Lolipopshop – ul. Juliusza Lea 17

Lolitka, kościotrup i styl vintage, czyli krowodrzańska moda z ulicy Lea

Lolipopshop to wyjątkowo kolorowe miejsce na mapie modowej Krowodrzy. Niewielki showroom przy ulicy Lea 17 przyciąga uwagę przede wszystkim piękną wystawą, na której prezentowane są manekiny przyodziane w niezwykle barwne ubrania. Po dokładnym przyjrzeniu się dostrzeżemy niezwykłe printy, z których uszyte są ponętne sukienki czy koszule. Przekraczając próg tego uroczego sklepiku, poznamy przemiłą Monikę Skwarczyńską, właścicielką tego wyjątkowego miejsca, która zawsze chętnie doradzi jaki rodzaj ubrania najbardziej do nas pasuje. Ale Lolipopshop to nie tylko ubrania, ale i piękna, stylowa biżuteria i dodatki vintage. O tym jak odróżnić styl vintage od stylu retro oraz jakie ubrania na zamówienie można tutaj uszyć, przeczytacie między innymi w poniższym wywiadzie. Zapraszam do lektury!

Rozmawiała: Justyna Kozubska-Malec
Zdjęcia: Justyna Kozubska-Malec, Lolipop.pl


kobieta i kolorowe ubrania

Marka Lolipopshop istnieje już ponad 13 lat, jednak przy ul. Lea 17 jesteś od niespełna 4 lat.  Dlaczego zdecydowałaś się otworzyć na Krowodrzy swój mały butik w stylu showroomu?

Na Krowodrzy zamieszkałam 6 lat temu i od razu zakochałam się w tym wyjątkowym miejscu na mapie Krakowa. Park Krakowski, bliskość parku Jordana i Błoń, fajni ludzie, ulica Lea i kamienica nr 17 projektu Zygmunta Gawlika – to było przeznaczenie. Krowodrza ma w sobie coś wyjątkowego: klimat miasta, ale bez zgiełku i pośpiechu Starego Miasta. To spokojna, zielona dzielnica z duszą – idealne miejsce na mój butik w stylu showroomu.

Gdy przekraczamy próg twojego małego retro-vintage świata, mnie ogarnia coś trudnego do opisania. Wszędzie jest kolorowo i tak urokliwie. Czy w stworzeniu tego „klimaciku” ktoś Ci pomagał czy to tylko i wyłącznie twoje dzieło?

Dziękuję za komplement – mój sklep to wnętrze mojego serca. Bardzo mi zależało, żeby stworzyć przytulne miejsce, w którym każdy poczuje się dobrze. Chciałam, żeby było tu ciepło, kameralnie, z dobrą energią – tak, jak w domu, do którego chce się wracać.


kolorowe wnętrze

Dla jakiego klienta stworzyłaś markę Lolipopshop?
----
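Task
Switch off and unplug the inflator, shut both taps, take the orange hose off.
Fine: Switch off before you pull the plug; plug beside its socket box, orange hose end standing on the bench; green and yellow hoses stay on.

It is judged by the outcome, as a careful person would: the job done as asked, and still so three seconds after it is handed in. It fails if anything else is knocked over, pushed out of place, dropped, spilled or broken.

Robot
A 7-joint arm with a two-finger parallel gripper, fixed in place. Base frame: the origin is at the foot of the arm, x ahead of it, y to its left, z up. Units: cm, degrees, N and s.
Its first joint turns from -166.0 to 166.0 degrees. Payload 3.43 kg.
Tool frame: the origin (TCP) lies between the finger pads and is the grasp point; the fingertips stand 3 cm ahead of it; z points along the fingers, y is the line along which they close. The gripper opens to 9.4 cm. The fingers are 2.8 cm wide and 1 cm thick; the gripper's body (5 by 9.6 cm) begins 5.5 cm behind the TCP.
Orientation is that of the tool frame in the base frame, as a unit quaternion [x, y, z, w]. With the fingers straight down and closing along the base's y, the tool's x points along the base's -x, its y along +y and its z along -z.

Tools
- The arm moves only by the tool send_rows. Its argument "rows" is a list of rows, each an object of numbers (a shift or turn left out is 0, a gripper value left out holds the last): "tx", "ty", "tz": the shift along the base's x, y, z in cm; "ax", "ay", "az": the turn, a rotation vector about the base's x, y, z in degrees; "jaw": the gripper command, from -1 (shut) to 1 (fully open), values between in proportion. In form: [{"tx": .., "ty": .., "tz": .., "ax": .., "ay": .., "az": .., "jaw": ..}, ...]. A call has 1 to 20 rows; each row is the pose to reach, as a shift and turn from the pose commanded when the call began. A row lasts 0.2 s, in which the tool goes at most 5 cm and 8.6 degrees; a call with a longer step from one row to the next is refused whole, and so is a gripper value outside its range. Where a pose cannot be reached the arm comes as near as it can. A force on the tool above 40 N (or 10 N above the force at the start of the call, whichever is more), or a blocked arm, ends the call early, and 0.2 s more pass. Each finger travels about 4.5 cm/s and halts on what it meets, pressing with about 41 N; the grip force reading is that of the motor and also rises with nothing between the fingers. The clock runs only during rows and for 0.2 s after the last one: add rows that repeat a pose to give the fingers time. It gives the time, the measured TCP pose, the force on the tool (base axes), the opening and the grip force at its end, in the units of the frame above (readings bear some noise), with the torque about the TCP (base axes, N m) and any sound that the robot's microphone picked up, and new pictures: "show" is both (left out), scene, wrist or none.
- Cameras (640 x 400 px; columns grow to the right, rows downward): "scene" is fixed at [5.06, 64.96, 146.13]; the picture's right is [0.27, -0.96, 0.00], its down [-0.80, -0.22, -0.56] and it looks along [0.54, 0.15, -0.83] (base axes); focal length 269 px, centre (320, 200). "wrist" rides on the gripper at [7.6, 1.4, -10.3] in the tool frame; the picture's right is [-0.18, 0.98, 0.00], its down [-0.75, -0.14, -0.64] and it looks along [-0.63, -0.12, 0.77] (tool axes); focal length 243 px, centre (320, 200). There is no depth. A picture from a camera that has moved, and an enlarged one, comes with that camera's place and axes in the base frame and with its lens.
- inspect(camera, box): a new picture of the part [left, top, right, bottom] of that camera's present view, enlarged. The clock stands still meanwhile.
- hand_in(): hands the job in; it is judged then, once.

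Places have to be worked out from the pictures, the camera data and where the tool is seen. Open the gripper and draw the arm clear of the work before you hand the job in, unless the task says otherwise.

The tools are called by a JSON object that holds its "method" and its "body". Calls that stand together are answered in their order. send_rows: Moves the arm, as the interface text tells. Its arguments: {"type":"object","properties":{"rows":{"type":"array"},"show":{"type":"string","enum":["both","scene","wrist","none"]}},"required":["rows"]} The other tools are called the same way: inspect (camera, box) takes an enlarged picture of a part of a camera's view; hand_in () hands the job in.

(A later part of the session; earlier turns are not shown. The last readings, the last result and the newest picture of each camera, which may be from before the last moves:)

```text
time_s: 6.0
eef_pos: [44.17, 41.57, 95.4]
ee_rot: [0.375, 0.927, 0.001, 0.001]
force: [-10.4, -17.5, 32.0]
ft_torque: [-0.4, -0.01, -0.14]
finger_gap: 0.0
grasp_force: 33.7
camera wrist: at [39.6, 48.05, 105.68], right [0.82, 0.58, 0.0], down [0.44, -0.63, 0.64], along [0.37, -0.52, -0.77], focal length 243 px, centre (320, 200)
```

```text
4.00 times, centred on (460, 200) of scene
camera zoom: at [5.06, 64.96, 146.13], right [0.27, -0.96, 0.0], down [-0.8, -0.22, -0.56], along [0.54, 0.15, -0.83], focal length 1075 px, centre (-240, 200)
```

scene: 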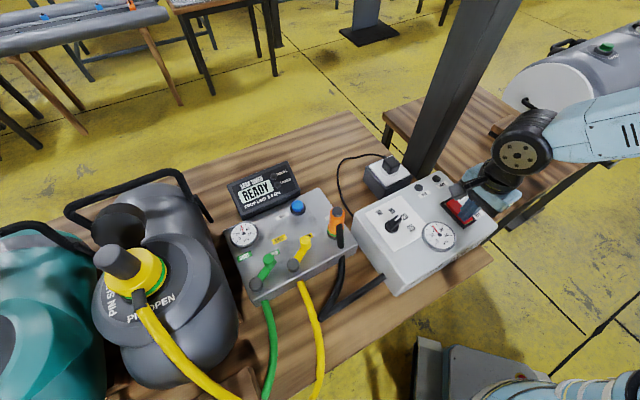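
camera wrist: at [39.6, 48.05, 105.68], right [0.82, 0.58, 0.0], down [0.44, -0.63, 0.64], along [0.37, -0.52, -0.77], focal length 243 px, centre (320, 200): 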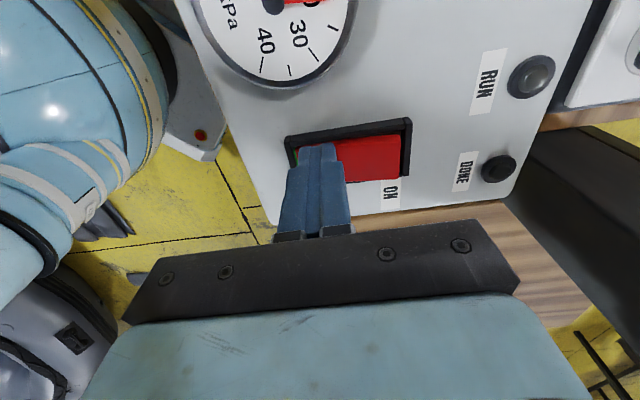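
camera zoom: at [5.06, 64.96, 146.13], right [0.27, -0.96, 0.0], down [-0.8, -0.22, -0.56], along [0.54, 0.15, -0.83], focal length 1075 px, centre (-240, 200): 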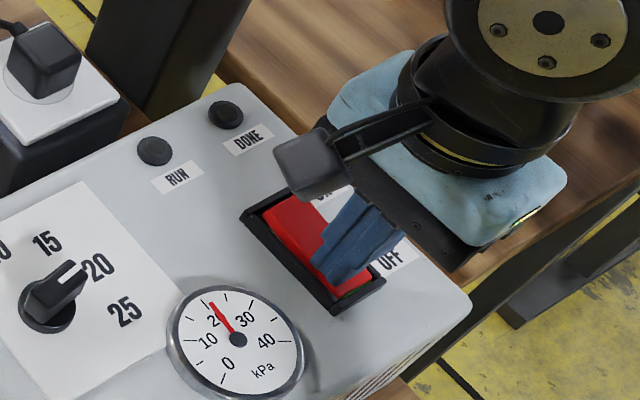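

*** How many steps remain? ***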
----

Czy bardziej są to kobiety czy może i mężczyźni znajdą tutaj coś dla siebie?

W moim butiku każdy znajdzie coś dla siebie, choć rzeczywiście przeważają ubrania skierowane do żeńskiej części klienteli. To pewnie kwestia ograniczonego metrażu, ale marzy mi się, żeby w przyszłości pojawił się także większy dział vintage dla panów. Już teraz można u mnie znaleźć pierwsze elementy męskiej kolekcji – na przykład kolorowe, wzorzyste koszule z nowej linii Lolipop, które świetnie wpisują się w wakacyjny klimat.

 

To co przyciąga uwagę to oryginalne materiały, z których uszyte są przede wszystkim spódnice, ale i bluzki czy sukienki. Skąd masz te piękne tkaniny? I czy jest to czysta bawełna czy też materiały mają jakieś domieszki?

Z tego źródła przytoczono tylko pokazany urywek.